» Your goal: Retype all of the data. Every line must match exactly. Give them as a JSON list of strings, one for each line, with blank lines left out.

-*-*-

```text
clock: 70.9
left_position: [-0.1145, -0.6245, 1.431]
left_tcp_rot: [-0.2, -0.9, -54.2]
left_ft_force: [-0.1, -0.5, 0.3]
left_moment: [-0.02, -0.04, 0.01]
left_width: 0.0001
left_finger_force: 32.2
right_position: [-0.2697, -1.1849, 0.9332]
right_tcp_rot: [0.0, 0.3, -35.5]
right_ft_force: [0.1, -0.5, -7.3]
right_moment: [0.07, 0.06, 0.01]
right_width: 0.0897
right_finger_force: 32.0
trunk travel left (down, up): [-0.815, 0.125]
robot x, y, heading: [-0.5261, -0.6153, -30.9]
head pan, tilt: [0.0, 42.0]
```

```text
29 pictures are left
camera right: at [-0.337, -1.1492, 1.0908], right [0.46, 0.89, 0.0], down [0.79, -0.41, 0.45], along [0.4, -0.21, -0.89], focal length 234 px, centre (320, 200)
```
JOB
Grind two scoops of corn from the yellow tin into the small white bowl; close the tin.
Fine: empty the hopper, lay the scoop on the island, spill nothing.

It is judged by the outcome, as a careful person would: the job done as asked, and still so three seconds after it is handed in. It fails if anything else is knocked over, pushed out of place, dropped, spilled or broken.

-*-*-

» The completed task:
[
  "```text",
  "clock: 70.9",
  "left_position: [-0.1145, -0.6245, 1.431]",
  "left_tcp_rot: [-0.2, -0.9, -54.2]",
  "left_ft_force: [-0.1, -0.5, 0.3]",
  "left_moment: [-0.02, -0.04, 0.01]",
  "left_width: 0.0001",
  "left_finger_force: 32.2",
  "right_position: [-0.2697, -1.1849, 0.9332]",
  "right_tcp_rot: [0.0, 0.3, -35.5]",
  "right_ft_force: [0.1, -0.5, -7.3]",
  "right_moment: [0.07, 0.06, 0.01]",
  "right_width: 0.0897",
  "right_finger_force: 32.0",
  "trunk travel left (down, up): [-0.815, 0.125]",
  "robot x, y, heading: [-0.5261, -0.6153, -30.9]",
  "head pan, tilt: [0.0, 42.0]",
  "```",
  "```text",
  "29 pictures are left",
  "camera right: at [-0.337, -1.1492, 1.0908], right [0.46, 0.89, 0.0], down [0.79, -0.41, 0.45], along [0.4, -0.21, -0.89], focal length 234 px, centre (320, 200)",
  "```",
  "JOB",
  "Grind two scoops of corn from the yellow tin into the small white bowl; close the tin.",
  "Fine: empty the hopper, lay the scoop on the island, spill nothing.",
  "It is judged by the outcome, as a careful person would: the job done as asked, and still so three seconds after it is handed in. It fails if anything else is knocked over, pushed out of place, dropped, spilled or broken."
]